Over the past few months, I’ve scared myself with how out-of-shape I’ve become. Walking a flight of stairs winds me. When I walk any distance, my legs go numb off and on. Since I’m on individual insurance as a small business owner, I don’t even want to see a doctor about it, because I might lose my health insurance all together. When I went off COBRA, only two companies would even give me a quote, because of my weight, despite the fact that I’m healthier than anyone my own age that I know. I don’t smoke, rarely drink, am vegetarian, have normal blood pressure, and don’t take any medications at all — at 58 years of age. My mom and dad and brother are all still alive. But I’m obese. The first time I saw that on my medical chart, I about died – and of course, I went home and ate more. If you’re overweight, you’ve heard it all before and probably lived it yourself. Our stories are as varied and yet remarkably the same.
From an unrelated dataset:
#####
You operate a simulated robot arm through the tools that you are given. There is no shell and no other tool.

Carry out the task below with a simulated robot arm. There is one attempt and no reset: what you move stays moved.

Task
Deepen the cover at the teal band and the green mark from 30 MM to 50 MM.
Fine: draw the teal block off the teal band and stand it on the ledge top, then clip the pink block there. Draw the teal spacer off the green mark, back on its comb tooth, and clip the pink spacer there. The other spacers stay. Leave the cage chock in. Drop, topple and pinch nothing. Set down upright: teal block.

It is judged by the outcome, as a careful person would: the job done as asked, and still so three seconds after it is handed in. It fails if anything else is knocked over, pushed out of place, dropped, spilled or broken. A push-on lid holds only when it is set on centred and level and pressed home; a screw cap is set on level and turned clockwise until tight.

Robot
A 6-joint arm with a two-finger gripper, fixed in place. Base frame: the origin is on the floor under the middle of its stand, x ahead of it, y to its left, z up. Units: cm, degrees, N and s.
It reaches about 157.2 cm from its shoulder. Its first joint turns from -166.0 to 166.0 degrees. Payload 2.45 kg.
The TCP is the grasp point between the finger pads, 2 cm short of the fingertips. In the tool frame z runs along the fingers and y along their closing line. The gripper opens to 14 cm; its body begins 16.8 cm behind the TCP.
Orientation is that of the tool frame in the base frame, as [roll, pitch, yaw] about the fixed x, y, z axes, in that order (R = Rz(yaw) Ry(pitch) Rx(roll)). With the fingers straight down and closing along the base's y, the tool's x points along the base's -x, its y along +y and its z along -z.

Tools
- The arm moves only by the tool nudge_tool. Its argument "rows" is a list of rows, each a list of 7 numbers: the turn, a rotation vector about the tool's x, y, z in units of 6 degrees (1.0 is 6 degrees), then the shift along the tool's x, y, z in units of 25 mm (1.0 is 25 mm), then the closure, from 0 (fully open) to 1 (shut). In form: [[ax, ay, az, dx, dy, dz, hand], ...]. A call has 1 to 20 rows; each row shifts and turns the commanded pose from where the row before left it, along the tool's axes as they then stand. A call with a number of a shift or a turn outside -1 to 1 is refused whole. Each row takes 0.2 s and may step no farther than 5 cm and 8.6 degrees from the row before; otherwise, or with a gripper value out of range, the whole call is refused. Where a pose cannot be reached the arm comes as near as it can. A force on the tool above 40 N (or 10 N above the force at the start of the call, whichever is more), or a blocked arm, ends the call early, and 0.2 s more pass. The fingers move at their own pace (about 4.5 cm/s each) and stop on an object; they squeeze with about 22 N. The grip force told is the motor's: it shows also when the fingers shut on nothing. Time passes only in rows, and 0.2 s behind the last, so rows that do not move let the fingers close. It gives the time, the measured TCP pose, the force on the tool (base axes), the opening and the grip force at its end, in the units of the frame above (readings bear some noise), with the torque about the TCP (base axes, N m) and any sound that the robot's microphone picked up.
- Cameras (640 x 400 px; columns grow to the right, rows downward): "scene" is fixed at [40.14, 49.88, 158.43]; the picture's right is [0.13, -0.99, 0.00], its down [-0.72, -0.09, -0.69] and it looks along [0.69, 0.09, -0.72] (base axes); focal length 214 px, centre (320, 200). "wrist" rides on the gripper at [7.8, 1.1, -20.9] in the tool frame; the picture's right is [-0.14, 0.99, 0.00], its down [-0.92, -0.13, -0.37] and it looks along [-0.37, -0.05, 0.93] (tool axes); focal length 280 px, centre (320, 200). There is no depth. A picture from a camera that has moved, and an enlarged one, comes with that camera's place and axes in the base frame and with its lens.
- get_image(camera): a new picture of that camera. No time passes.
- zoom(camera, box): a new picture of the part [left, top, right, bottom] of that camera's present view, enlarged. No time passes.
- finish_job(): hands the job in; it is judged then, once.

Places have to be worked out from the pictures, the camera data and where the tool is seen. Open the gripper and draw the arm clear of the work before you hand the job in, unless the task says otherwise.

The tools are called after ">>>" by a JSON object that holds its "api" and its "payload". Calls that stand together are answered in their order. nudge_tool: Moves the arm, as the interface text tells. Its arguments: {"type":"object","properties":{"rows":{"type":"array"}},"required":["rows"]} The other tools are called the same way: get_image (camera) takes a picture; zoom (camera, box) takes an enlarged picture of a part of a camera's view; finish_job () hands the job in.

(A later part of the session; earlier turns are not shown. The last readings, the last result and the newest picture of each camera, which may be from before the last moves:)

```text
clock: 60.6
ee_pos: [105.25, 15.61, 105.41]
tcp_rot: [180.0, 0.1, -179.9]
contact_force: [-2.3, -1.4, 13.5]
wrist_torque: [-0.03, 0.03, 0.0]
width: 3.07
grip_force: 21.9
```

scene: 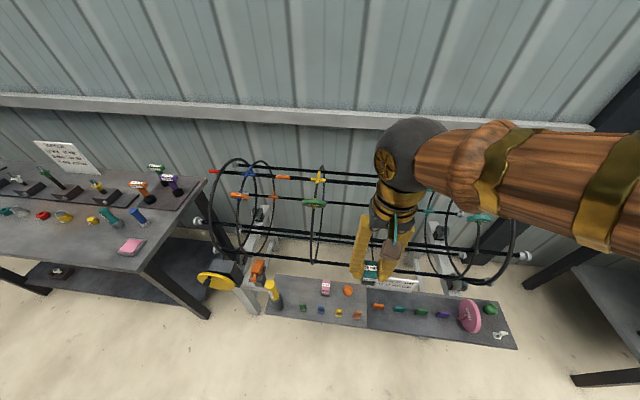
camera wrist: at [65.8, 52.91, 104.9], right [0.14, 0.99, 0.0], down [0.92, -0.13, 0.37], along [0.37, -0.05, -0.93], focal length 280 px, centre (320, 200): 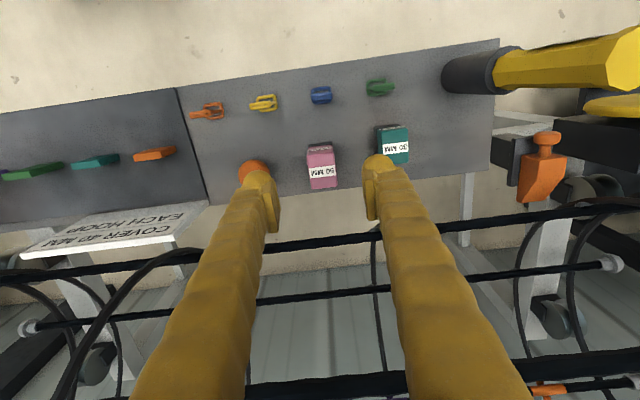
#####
Over the past week, I’ve started to put myself back into the caregiving picture. Starting today, I publicly commit to turning my fabulous, not-to-be-duplicated, out-of-this-world caregiving skills towards giving care to MYSELF! I have purchased The Instinct Diet and I am ready to put my own emotional, spiritual, and physical needs first. I will use my caregiving skills on myself in the same laser-focused way I have done for so many people in my life.
If you’re a fellow caregiver and you’d like to join me in putting yourself first in whatever way works for you, I’d love to have you join me. There’s strength and support in numbers. I’ll be posting regular updates on how I’m doing. I figure this public forum will keep me honest and on-track. So today it begins. And I’m finally ready. WOOHOO!